• **To do**:
Make an exact copy of the lines, leaving the pictures out.

• **Source data**:
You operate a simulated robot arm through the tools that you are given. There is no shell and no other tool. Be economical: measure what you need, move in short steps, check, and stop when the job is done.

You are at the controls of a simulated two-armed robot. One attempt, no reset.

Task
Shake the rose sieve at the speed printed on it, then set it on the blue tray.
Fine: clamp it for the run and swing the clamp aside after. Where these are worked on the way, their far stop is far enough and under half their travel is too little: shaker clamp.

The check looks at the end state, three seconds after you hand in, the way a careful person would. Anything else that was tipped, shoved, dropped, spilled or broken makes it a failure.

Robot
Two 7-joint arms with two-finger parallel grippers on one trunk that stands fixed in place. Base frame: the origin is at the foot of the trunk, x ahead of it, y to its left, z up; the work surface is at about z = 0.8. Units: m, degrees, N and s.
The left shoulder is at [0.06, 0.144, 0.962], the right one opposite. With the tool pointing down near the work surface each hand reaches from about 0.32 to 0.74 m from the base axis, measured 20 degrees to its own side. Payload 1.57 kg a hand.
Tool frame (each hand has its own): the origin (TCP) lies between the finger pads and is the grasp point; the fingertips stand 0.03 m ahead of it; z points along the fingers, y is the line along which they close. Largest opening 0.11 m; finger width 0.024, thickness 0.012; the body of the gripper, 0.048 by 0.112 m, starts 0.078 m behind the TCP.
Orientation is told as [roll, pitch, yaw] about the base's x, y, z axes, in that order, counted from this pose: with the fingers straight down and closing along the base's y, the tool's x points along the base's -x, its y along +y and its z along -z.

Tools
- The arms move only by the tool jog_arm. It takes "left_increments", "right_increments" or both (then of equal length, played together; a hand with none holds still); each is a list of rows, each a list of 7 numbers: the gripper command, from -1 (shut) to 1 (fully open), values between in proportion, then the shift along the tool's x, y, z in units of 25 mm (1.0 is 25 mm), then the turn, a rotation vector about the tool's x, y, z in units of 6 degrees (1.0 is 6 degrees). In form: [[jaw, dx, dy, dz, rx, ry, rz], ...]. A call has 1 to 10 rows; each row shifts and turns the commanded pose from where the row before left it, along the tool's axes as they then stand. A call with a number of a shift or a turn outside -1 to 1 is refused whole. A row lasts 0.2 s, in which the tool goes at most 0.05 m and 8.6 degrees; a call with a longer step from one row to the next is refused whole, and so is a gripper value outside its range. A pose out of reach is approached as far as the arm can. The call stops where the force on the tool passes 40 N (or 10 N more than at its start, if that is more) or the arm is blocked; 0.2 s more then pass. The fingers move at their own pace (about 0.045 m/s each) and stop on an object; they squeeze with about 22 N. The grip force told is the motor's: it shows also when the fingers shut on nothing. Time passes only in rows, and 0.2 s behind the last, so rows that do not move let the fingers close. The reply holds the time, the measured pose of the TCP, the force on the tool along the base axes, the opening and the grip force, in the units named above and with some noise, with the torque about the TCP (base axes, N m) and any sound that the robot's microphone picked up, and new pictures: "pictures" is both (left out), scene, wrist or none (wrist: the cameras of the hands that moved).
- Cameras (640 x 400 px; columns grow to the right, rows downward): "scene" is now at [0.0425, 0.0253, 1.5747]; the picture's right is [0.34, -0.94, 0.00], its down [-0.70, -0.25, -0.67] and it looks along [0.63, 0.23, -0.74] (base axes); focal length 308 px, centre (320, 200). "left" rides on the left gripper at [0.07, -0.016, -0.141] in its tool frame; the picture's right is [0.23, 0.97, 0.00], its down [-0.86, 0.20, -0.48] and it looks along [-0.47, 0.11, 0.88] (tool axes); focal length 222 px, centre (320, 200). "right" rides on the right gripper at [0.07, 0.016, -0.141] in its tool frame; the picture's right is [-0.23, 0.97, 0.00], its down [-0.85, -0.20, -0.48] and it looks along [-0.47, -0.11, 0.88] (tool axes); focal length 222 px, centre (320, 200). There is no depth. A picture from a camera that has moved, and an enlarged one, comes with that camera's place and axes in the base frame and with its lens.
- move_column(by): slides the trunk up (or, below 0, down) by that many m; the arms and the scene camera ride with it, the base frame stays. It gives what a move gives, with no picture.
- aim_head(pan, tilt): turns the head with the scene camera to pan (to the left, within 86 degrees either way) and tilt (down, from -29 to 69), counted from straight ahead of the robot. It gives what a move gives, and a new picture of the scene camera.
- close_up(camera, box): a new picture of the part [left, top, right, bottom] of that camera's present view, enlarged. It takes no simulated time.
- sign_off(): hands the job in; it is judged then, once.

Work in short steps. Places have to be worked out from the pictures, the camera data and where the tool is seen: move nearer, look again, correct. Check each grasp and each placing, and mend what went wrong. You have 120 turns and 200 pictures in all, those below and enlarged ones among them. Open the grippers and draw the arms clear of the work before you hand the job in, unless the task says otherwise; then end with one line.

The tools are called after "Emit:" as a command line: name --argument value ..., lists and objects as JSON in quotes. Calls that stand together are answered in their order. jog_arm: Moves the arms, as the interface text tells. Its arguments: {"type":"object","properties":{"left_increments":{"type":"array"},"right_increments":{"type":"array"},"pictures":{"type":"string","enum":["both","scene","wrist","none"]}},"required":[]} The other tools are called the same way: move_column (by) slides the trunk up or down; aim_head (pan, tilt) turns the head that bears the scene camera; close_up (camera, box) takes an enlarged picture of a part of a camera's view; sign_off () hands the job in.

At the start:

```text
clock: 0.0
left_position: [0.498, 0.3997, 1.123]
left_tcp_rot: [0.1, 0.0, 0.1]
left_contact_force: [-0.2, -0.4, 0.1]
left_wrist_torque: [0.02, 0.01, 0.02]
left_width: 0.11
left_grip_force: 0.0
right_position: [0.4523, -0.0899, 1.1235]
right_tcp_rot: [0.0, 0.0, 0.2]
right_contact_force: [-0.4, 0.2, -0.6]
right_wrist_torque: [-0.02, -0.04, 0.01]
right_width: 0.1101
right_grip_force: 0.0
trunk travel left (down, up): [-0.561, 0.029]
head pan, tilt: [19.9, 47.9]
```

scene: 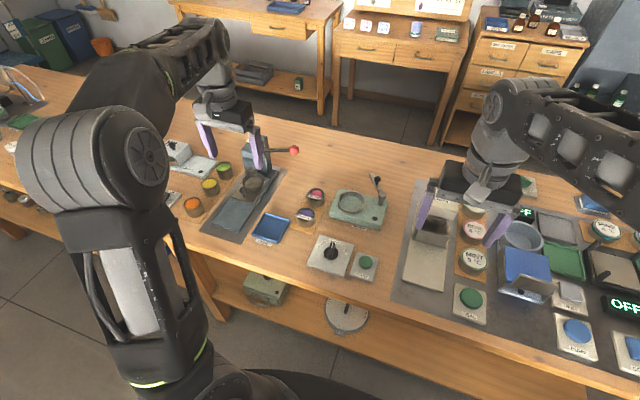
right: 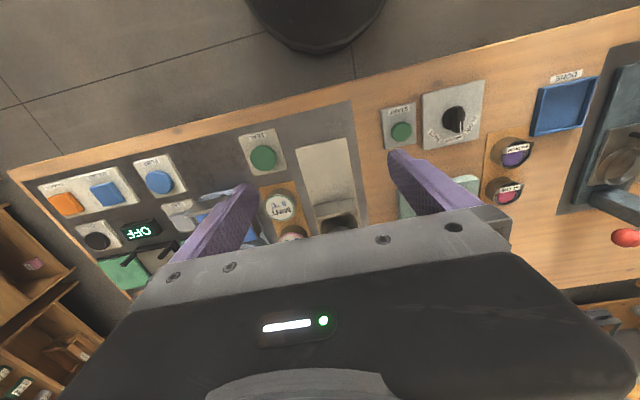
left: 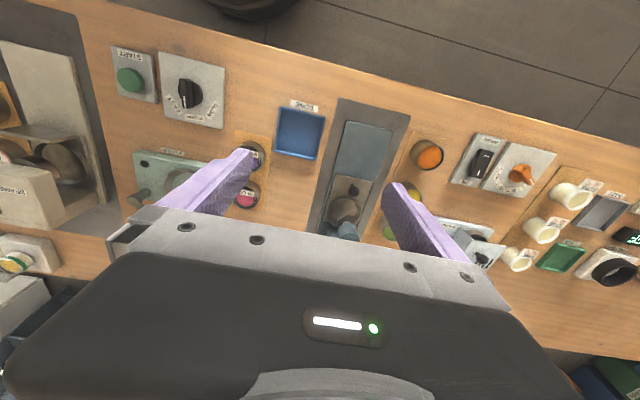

• **Solved exercise**:
You operate a simulated robot arm through the tools that you are given. There is no shell and no other tool. Be economical: measure what you need, move in short steps, check, and stop when the job is done.

You are at the controls of a simulated two-armed robot. One attempt, no reset.

Task
Shake the rose sieve at the speed printed on it, then set it on the blue tray.
Fine: clamp it for the run and swing the clamp aside after. Where these are worked on the way, their far stop is far enough and under half their travel is too little: shaker clamp.

The check looks at the end state, three seconds after you hand in, the way a careful person would. Anything else that was tipped, shoved, dropped, spilled or broken makes it a failure.

Robot
Two 7-joint arms with two-finger parallel grippers on one trunk that stands fixed in place. Base frame: the origin is at the foot of the trunk, x ahead of it, y to its left, z up; the work surface is at about z = 0.8. Units: m, degrees, N and s.
The left shoulder is at [0.06, 0.144, 0.962], the right one opposite. With the tool pointing down near the work surface each hand reaches from about 0.32 to 0.74 m from the base axis, measured 20 degrees to its own side. Payload 1.57 kg a hand.
Tool frame (each hand has its own): the origin (TCP) lies between the finger pads and is the grasp point; the fingertips stand 0.03 m ahead of it; z points along the fingers, y is the line along which they close. Largest opening 0.11 m; finger width 0.024, thickness 0.012; the body of the gripper, 0.048 by 0.112 m, starts 0.078 m behind the TCP.
Orientation is told as [roll, pitch, yaw] about the base's x, y, z axes, in that order, counted from this pose: with the fingers straight down and closing along the base's y, the tool's x points along the base's -x, its y along +y and its z along -z.

Tools
- The arms move only by the tool jog_arm. It takes "left_increments", "right_increments" or both (then of equal length, played together; a hand with none holds still); each is a list of rows, each a list of 7 numbers: the gripper command, from -1 (shut) to 1 (fully open), values between in proportion, then the shift along the tool's x, y, z in units of 25 mm (1.0 is 25 mm), then the turn, a rotation vector about the tool's x, y, z in units of 6 degrees (1.0 is 6 degrees). In form: [[jaw, dx, dy, dz, rx, ry, rz], ...]. A call has 1 to 10 rows; each row shifts and turns the commanded pose from where the row before left it, along the tool's axes as they then stand. A call with a number of a shift or a turn outside -1 to 1 is refused whole. A row lasts 0.2 s, in which the tool goes at most 0.05 m and 8.6 degrees; a call with a longer step from one row to the next is refused whole, and so is a gripper value outside its range. A pose out of reach is approached as far as the arm can. The call stops where the force on the tool passes 40 N (or 10 N more than at its start, if that is more) or the arm is blocked; 0.2 s more then pass. The fingers move at their own pace (about 0.045 m/s each) and stop on an object; they squeeze with about 22 N. The grip force told is the motor's: it shows also when the fingers shut on nothing. Time passes only in rows, and 0.2 s behind the last, so rows that do not move let the fingers close. The reply holds the time, the measured pose of the TCP, the force on the tool along the base axes, the opening and the grip force, in the units named above and with some noise, with the torque about the TCP (base axes, N m) and any sound that the robot's microphone picked up, and new pictures: "pictures" is both (left out), scene, wrist or none (wrist: the cameras of the hands that moved).
- Cameras (640 x 400 px; columns grow to the right, rows downward): "scene" is now at [0.0425, 0.0253, 1.5747]; the picture's right is [0.34, -0.94, 0.00], its down [-0.70, -0.25, -0.67] and it looks along [0.63, 0.23, -0.74] (base axes); focal length 308 px, centre (320, 200). "left" rides on the left gripper at [0.07, -0.016, -0.141] in its tool frame; the picture's right is [0.23, 0.97, 0.00], its down [-0.86, 0.20, -0.48] and it looks along [-0.47, 0.11, 0.88] (tool axes); focal length 222 px, centre (320, 200). "right" rides on the right gripper at [0.07, 0.016, -0.141] in its tool frame; the picture's right is [-0.23, 0.97, 0.00], its down [-0.85, -0.20, -0.48] and it looks along [-0.47, -0.11, 0.88] (tool axes); focal length 222 px, centre (320, 200). There is no depth. A picture from a camera that has moved, and an enlarged one, comes with that camera's place and axes in the base frame and with its lens.
- move_column(by): slides the trunk up (or, below 0, down) by that many m; the arms and the scene camera ride with it, the base frame stays. It gives what a move gives, with no picture.
- aim_head(pan, tilt): turns the head with the scene camera to pan (to the left, within 86 degrees either way) and tilt (down, from -29 to 69), counted from straight ahead of the robot. It gives what a move gives, and a new picture of the scene camera.
- close_up(camera, box): a new picture of the part [left, top, right, bottom] of that camera's present view, enlarged. It takes no simulated time.
- sign_off(): hands the job in; it is judged then, once.

Work in short steps. Places have to be worked out from the pictures, the camera data and where the tool is seen: move nearer, look again, correct. Check each grasp and each placing, and mend what went wrong. You have 120 turns and 200 pictures in all, those below and enlarged ones among them. Open the grippers and draw the arms clear of the work before you hand the job in, unless the task says otherwise; then end with one line.

The tools are called after "Emit:" as a command line: name --argument value ..., lists and objects as JSON in quotes. Calls that stand together are answered in their order. jog_arm: Moves the arms, as the interface text tells. Its arguments: {"type":"object","properties":{"left_increments":{"type":"array"},"right_increments":{"type":"array"},"pictures":{"type":"string","enum":["both","scene","wrist","none"]}},"required":[]} The other tools are called the same way: move_column (by) slides the trunk up or down; aim_head (pan, tilt) turns the head that bears the scene camera; close_up (camera, box) takes an enlarged picture of a part of a camera's view; sign_off () hands the job in.

At the start:

```text
clock: 0.0
left_position: [0.498, 0.3997, 1.123]
left_tcp_rot: [0.1, 0.0, 0.1]
left_contact_force: [-0.2, -0.4, 0.1]
left_wrist_torque: [0.02, 0.01, 0.02]
left_width: 0.11
left_grip_force: 0.0
right_position: [0.4523, -0.0899, 1.1235]
right_tcp_rot: [0.0, 0.0, 0.2]
right_contact_force: [-0.4, 0.2, -0.6]
right_wrist_torque: [-0.02, -0.04, 0.01]
right_width: 0.1101
right_grip_force: 0.0
trunk travel left (down, up): [-0.561, 0.029]
head pan, tilt: [19.9, 47.9]
```

scene: 
right: 
left: 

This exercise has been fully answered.